Defibrillator? I’ve seen one of those!
No TV medical drama show is complete without a doctor at some point shouting, “Clear!” as he or she applies a defibrillator to a dying patient. More often than not, with a massive convulsion, the patient is shocked with hundreds of joules of electricity and miraculously brought back to life.
In the real world, the devices are a little less dramatic, but they do save countless lives.
How does a defibrillator work?
As the name suggests, the defibrillator is a device that stops fibrillation – the condition where the heart starts to beat erratically, usually during cardiac arrest.
It does this by generating a powerful electrical current – about 300 joules of electrical energy – which is passed through the heart. This has the effect of stopping the uncontrolled trembling and resetting the beating to normal.
There is a common misconception – thanks to those medical dramas – that a defibrillator is used when the heart stops beating entirely, or ‘flat lines’.
Unfortunately, this exaggerates the capabilities of the device.
Rather than restart the heart, the device works to reset the natural pacemaker in our bodies to return the heart to normal function and rhythm.
If the heart has stopped, a defibrillation will do little to restart it, so other techniques such as CPR are applied.
It is even possible to have an automatic defibrillator placed inside the body for patients who have a disorder of the heart known as arrhythmia. These devices, about the size of a pocket watch, administer the appropriate electrical shock if they sense the heart going into fibrillation.
They differ from a pacemaker, however, as they do not assist the heart in maintaining a pace. Rather, they deliver an electrical shock when they sense that the heart is approaching a dangerous heartbeat.
The shock produced by the defibrillator is generated via a built-in battery, which releases a massive pulse of energy. This electrical energy is directed down two wires, each ending at a pad, known as a paddle.
With a defibrillator in a hospital, a doctor applies a conductive gel to maximise the flow of electricity to the patient.

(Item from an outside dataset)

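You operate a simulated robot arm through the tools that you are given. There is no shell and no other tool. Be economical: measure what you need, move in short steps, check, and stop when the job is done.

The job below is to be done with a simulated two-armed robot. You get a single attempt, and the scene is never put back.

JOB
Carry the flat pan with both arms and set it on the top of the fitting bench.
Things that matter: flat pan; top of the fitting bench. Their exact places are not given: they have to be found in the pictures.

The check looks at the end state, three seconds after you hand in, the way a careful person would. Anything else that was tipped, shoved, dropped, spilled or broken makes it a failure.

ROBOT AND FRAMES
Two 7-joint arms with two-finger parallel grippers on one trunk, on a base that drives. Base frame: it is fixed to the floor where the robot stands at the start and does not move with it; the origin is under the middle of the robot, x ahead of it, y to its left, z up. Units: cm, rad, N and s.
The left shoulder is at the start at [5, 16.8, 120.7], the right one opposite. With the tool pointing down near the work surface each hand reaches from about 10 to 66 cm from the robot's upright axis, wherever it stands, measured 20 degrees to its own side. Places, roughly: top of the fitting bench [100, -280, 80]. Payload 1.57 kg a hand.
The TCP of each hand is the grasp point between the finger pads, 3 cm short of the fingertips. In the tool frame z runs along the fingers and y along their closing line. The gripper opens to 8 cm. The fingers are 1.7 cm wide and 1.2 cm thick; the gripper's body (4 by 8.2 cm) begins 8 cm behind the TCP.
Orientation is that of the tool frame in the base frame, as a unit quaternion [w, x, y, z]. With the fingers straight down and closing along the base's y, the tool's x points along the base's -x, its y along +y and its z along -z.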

The paddles have insulated, plastic handles to prevent the user being shocked along with the patient.
Automatic defibrillators, such as those you might see at a shopping centre, use an adhesive pad, which can be quickly and easily applied by anyone and avoid the need to hold the pads during use.
They can also electronically guide a user through the defibrillation process without the need for a medical professional.
Where the pads are placed is crucial.
There are two correct positions – the first with the pads above and to the left, and below and to the right of the heart; the second with the paddles placed in front of and behind the heart.
These positions ensure that the electrical current moves around and through the heart.